For most teenagers, summer vacation means trips to the mall, hanging out with friends and catching up on sleep. This summer, many Kaneland music students sacrificed some of their free time to engage in musical endeavors.

The Kaneland community is ideally situated within driving distance of dozens of music- or theatre-related camps held on college campuses or at privately-owned arts education institutions. These programs or camps focus on music, art, theatre, dance or creative writing. Some are for commuters; while others house the students in dorms for anywhere from five to 10 days.

Traditionally, music camps are taught by prominent professional and collegiate musicians, as well as award-winning music educators who provide motivational and music instruction for middle and high school students. Several Kaneland students used their Booster scholarships to help pay for attendance at these camps. As many students will attest to, attending a music camp also helps motivate them for the upcoming school year and beyond.

This past July, five KHS choir students spent the day at Sing! Workshop for teens, hosted by the St. Charles Singers. Their day was spent focusing on vocal technique and listening skills necessary to good ensemble singing. The students worked with the most experienced and talented chamber singers in the area, including our KHS choir director, Mr. Bryan Kunstman.

A concert in the evening concluded the day’s events. In addition, Kunstman held a Madrigal/IMEA Camp for his choir students. In the morning session, students prepared for the upcoming IMEA audition on Oct. 7 at Addison Trail High School. The afternoon session for Madrigal students was filled with preparing scales, triads and chord progressions, and to develop tonal skills. Students also learned a few songs for this coming year to practice for perfection.

Our KHS drum majors dedicated part of their summer to attend drum major camps. In mid-July, our two newest KHS drum majors attended the Smith Walbridge Drum Major Camp at Eastern Illinois University. Founded in 1949, Smith Walbridge was the first camp in the United States to specialize in instruction related to various marching band activities. More than 300 students from all over the country attended this camp led by instructors from top college marching band programs.

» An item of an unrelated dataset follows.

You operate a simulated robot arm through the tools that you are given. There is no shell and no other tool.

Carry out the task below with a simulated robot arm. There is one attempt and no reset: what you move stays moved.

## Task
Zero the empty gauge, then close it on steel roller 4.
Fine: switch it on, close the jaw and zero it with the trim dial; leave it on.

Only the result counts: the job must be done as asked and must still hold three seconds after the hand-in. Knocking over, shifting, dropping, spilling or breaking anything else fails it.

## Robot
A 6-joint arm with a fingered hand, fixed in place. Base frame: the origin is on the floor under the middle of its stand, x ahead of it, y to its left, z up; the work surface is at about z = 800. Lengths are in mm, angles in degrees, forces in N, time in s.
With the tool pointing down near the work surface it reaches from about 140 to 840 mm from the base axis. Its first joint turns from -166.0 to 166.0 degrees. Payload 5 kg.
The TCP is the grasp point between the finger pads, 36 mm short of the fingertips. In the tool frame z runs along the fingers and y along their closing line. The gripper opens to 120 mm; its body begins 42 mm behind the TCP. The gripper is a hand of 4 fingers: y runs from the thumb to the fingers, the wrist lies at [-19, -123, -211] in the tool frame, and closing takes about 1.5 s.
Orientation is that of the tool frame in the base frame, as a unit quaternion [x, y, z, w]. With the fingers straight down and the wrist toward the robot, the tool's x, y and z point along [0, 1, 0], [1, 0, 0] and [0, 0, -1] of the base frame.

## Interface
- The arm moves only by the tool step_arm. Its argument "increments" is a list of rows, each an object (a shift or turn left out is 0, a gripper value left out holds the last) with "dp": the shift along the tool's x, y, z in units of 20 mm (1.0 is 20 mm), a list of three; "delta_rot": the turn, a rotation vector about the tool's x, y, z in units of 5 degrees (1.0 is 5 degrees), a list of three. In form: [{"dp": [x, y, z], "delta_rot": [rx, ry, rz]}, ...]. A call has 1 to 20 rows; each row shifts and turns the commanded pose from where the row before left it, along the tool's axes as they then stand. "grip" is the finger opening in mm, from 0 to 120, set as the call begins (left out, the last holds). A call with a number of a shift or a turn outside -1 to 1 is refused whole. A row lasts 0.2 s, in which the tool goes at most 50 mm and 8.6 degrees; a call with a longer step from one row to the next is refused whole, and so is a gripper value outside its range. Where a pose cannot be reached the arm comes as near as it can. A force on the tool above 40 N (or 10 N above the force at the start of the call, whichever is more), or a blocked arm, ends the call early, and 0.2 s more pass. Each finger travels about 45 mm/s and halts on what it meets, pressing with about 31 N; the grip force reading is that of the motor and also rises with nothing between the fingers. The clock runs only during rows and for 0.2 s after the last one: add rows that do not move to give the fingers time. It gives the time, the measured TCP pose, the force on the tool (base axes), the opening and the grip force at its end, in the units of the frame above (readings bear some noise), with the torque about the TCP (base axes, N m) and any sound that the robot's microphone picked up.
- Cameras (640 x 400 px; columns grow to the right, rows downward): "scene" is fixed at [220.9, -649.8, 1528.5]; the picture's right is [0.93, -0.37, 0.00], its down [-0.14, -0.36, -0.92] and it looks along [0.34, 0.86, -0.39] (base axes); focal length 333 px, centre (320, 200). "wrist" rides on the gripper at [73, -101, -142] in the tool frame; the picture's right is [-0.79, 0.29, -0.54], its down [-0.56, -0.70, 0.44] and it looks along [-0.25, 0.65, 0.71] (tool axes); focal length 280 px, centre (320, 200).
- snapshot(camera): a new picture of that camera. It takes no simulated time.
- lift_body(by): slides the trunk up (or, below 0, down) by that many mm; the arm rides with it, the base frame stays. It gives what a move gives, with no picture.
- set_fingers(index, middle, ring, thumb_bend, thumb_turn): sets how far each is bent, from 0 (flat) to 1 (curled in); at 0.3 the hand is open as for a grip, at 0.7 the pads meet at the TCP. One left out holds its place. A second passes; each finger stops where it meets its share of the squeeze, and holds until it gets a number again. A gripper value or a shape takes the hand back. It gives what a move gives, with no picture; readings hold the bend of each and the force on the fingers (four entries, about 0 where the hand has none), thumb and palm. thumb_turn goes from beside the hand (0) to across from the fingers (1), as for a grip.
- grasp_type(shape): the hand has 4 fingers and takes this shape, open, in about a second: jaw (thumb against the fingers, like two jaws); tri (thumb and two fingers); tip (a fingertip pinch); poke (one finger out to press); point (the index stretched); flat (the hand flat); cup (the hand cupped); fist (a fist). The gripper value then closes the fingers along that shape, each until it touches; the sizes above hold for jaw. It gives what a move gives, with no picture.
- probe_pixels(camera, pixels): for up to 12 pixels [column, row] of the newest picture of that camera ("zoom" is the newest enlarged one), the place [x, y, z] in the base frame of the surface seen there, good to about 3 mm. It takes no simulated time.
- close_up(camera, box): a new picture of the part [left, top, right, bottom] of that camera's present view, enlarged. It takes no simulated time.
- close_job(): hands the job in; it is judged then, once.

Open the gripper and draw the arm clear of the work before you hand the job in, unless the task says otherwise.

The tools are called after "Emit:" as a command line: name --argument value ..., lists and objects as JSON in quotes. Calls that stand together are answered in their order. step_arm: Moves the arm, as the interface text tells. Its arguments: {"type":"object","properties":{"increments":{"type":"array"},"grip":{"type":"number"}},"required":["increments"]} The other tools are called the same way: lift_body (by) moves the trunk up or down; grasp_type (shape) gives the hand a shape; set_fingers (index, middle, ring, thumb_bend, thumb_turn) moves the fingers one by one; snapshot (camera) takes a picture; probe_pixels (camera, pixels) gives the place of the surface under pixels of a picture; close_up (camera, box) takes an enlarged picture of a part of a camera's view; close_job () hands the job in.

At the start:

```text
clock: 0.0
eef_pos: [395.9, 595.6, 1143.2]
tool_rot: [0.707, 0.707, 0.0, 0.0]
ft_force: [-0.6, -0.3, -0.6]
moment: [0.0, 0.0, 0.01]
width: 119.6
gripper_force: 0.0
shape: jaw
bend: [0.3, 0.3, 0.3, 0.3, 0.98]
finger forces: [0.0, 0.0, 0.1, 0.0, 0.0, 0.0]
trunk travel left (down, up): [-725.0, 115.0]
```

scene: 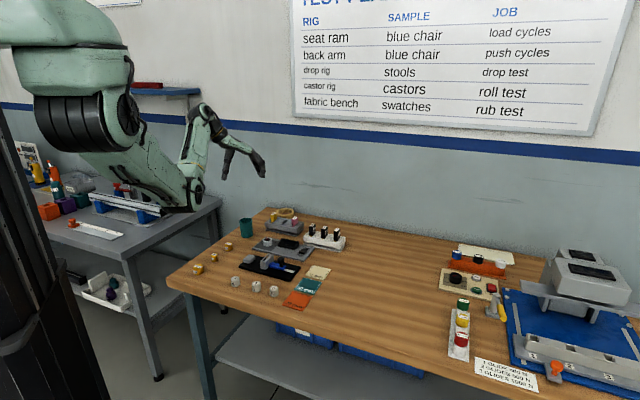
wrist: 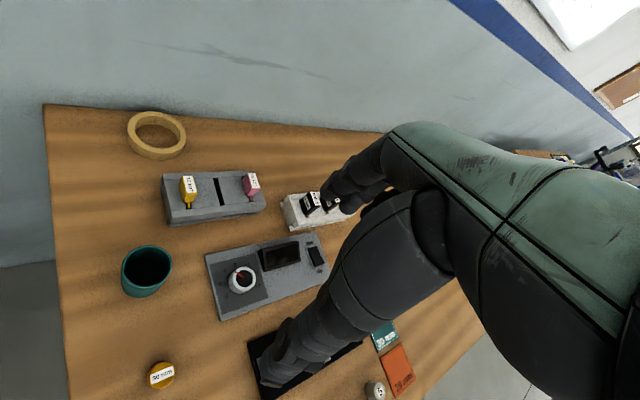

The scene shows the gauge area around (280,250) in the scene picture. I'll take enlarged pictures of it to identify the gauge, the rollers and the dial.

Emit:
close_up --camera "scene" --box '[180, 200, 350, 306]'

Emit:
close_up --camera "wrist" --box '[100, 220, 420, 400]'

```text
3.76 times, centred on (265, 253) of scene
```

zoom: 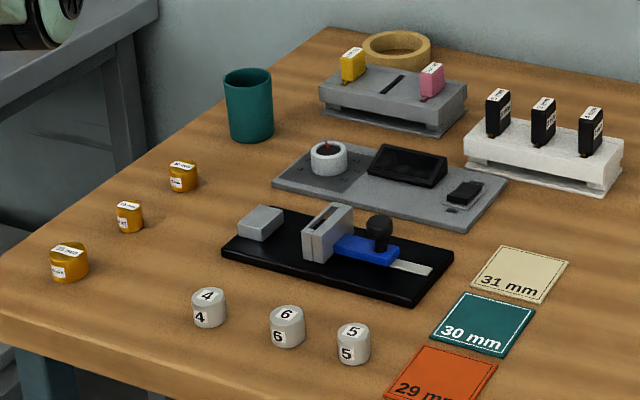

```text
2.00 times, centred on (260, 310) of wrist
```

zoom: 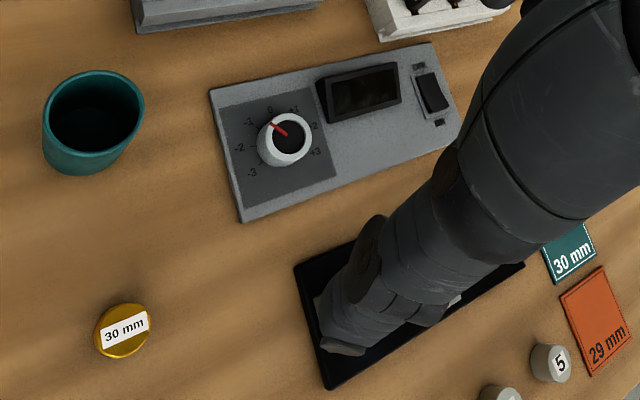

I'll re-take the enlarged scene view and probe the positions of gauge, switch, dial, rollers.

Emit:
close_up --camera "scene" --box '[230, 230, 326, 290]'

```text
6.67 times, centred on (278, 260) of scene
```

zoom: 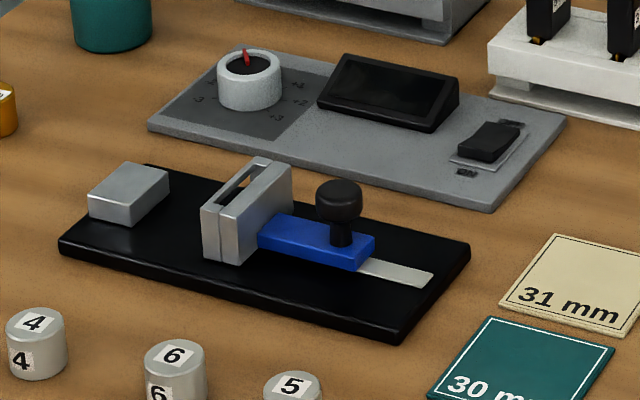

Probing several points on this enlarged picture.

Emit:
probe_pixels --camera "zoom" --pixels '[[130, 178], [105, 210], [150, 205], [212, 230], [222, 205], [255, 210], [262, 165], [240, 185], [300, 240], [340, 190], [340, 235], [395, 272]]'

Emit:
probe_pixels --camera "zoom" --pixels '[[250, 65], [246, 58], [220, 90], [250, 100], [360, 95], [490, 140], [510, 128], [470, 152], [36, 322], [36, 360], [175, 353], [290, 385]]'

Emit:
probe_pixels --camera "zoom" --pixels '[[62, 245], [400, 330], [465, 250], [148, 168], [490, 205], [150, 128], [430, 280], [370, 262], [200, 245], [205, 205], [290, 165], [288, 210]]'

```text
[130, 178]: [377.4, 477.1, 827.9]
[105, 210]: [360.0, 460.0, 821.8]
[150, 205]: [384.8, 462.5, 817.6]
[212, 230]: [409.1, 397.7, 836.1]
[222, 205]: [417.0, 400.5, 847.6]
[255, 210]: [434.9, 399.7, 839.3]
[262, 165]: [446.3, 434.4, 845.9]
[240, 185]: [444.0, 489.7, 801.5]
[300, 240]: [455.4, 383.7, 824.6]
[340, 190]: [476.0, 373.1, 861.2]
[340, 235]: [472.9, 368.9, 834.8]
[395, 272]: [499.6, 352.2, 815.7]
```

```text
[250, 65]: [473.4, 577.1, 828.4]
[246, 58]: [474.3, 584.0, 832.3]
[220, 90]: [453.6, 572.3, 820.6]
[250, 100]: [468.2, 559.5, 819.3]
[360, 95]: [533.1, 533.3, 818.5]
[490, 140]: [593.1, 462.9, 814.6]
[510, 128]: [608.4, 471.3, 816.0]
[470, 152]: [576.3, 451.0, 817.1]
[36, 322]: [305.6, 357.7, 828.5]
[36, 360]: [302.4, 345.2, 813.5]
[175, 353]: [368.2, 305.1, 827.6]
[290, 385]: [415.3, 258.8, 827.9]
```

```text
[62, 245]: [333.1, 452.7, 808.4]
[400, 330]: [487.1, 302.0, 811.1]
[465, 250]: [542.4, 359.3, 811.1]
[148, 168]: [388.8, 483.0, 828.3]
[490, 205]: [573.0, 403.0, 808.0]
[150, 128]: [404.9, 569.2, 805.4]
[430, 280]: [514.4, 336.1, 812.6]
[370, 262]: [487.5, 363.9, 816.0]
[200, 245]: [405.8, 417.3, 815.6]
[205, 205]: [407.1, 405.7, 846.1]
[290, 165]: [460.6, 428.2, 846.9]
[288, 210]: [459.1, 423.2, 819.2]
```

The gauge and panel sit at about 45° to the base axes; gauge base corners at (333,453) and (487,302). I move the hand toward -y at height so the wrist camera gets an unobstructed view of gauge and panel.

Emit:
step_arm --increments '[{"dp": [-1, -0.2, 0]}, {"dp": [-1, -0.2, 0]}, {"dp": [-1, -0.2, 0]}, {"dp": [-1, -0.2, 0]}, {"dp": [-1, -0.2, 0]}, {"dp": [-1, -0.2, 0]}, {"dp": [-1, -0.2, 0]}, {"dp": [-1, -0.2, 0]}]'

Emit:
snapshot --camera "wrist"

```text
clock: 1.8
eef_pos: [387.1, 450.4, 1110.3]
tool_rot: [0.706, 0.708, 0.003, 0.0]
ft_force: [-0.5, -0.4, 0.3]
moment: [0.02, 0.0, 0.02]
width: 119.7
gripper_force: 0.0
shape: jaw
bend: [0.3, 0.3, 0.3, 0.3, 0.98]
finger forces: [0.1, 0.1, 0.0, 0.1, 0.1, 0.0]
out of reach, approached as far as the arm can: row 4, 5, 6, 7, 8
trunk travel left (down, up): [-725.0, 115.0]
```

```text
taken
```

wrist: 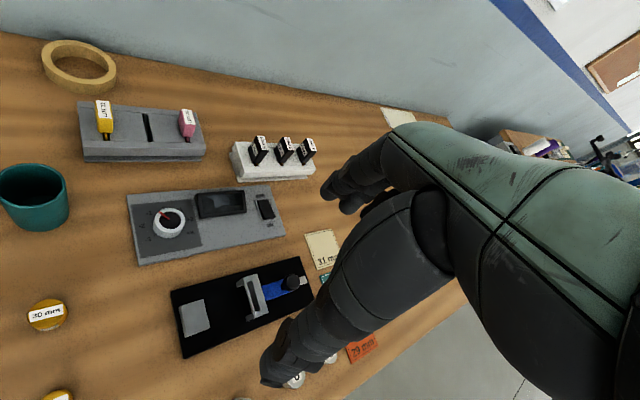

The six-day program included morning sessions on marching basics, focusing on pedagogy of teaching; learning sets of commands and perfecting them with squads; elective classes; twice-daily conducting classes; and sessions on leadership and motivational techniques. It was an exhausting week, yet both KHS drum majors shared they had the time of their lives. The Kaneland Performing Arts Boosters funded part of the tuition associated with this camp. Our second-year drum major, who attended Smith Walbridge last year, attended the State Summer Symposium Drum Major Camp, held at Illinois State University. This weekend workshop integrated modern and traditional techniques with score study and leadership training. It’s a safe bet that our KHS Marching Band is in good hands.

For decades Kaneland has been considered football country. Yet there’s been another group training hard—the KHS Marching Knights. High school band members spent two weeks (40 hours the first week and 16 hours the second week) with band directors Aaron Puckett, Rebecca Andersen and guest directors prepping for the upcoming marching season—and it’s a lot more than just learning the school fight song.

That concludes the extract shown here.